GIVEN PROBLEM: Quote the listing below in its entirety. Put each line that is not blank into a JSON list as a string.

RAW DATA:
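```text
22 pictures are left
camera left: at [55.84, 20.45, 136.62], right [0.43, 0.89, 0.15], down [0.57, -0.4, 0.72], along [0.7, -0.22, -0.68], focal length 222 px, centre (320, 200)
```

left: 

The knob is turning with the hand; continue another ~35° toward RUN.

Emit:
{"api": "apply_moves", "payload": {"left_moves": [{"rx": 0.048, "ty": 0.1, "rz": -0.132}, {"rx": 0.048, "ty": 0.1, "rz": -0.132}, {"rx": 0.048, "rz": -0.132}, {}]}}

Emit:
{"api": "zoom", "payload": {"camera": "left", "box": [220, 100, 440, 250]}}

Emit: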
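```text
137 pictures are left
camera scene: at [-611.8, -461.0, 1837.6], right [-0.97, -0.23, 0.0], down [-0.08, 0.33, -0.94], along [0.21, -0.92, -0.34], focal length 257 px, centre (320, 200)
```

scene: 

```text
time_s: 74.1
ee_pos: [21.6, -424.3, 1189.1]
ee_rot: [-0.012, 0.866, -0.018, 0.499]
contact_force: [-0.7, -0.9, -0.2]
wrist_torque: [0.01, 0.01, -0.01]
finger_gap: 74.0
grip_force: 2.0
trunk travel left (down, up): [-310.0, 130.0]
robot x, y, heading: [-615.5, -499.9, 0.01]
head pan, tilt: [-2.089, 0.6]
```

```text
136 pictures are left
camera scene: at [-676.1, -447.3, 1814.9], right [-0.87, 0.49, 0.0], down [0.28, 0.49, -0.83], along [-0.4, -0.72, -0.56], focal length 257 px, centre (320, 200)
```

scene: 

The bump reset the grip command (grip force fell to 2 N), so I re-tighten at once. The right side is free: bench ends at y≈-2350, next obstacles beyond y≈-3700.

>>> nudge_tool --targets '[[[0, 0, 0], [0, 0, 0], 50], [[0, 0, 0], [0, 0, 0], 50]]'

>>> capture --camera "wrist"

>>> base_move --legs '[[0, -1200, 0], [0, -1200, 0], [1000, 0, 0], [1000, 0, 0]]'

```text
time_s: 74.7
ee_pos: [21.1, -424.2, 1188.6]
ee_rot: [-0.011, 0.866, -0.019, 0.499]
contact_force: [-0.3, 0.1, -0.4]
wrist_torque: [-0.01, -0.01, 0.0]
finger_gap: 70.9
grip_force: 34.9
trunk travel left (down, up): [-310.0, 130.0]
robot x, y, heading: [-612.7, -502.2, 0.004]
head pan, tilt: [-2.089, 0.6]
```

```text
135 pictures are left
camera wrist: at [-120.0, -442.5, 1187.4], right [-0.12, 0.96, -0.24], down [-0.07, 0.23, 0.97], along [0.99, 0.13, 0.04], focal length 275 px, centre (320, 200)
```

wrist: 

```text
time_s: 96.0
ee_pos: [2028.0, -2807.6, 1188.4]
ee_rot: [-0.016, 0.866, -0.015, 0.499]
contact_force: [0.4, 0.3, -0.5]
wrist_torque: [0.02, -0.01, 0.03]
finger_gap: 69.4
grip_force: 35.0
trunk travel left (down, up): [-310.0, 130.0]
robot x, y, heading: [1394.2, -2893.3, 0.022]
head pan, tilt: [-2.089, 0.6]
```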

TASK OUTPUT:
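[
  "```text",
  "22 pictures are left",
  "camera left: at [55.84, 20.45, 136.62], right [0.43, 0.89, 0.15], down [0.57, -0.4, 0.72], along [0.7, -0.22, -0.68], focal length 222 px, centre (320, 200)",
  "```",
  "left: ",
  "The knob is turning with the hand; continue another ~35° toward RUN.",
  "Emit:",
  "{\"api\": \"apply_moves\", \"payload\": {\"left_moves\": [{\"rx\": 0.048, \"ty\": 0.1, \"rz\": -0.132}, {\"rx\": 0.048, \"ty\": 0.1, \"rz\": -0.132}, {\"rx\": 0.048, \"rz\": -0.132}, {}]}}",
  "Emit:",
  "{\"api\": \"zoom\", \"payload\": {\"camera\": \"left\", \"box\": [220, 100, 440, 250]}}",
  "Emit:",
  "```text",
  "137 pictures are left",
  "camera scene: at [-611.8, -461.0, 1837.6], right [-0.97, -0.23, 0.0], down [-0.08, 0.33, -0.94], along [0.21, -0.92, -0.34], focal length 257 px, centre (320, 200)",
  "```",
  "scene: ",
  "```text",
  "time_s: 74.1",
  "ee_pos: [21.6, -424.3, 1189.1]",
  "ee_rot: [-0.012, 0.866, -0.018, 0.499]",
  "contact_force: [-0.7, -0.9, -0.2]",
  "wrist_torque: [0.01, 0.01, -0.01]",
  "finger_gap: 74.0",
  "grip_force: 2.0",
  "trunk travel left (down, up): [-310.0, 130.0]",
  "robot x, y, heading: [-615.5, -499.9, 0.01]",
  "head pan, tilt: [-2.089, 0.6]",
  "```",
  "```text",
  "136 pictures are left",
  "camera scene: at [-676.1, -447.3, 1814.9], right [-0.87, 0.49, 0.0], down [0.28, 0.49, -0.83], along [-0.4, -0.72, -0.56], focal length 257 px, centre (320, 200)",
  "```",
  "scene: ",
  "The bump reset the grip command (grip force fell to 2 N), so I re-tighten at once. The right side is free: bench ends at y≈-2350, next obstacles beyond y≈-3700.",
  ">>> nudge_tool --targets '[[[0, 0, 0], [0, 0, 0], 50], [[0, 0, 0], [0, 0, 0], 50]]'",
  ">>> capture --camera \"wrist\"",
  ">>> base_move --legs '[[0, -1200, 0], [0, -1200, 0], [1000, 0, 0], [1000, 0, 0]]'",
  "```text",
  "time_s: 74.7",
  "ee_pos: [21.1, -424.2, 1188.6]",
  "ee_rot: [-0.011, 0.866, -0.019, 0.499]",
  "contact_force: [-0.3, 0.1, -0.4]",
  "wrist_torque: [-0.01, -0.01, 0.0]",
  "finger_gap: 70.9",
  "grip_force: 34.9",
  "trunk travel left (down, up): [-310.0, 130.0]",
  "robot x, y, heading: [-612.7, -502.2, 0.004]",
  "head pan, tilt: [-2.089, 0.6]",
  "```",
  "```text",
  "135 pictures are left",
  "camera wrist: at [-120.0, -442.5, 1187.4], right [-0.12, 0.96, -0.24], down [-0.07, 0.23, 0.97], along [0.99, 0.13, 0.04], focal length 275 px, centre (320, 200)",
  "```",
  "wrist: ",
  "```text",
  "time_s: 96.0",
  "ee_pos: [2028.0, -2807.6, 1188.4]",
  "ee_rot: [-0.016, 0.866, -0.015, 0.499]",
  "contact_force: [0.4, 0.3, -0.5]",
  "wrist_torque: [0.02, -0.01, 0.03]",
  "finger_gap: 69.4",
  "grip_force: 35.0",
  "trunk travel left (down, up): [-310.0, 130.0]",
  "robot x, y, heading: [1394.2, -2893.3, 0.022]",
  "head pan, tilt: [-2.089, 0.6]",
  "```"
]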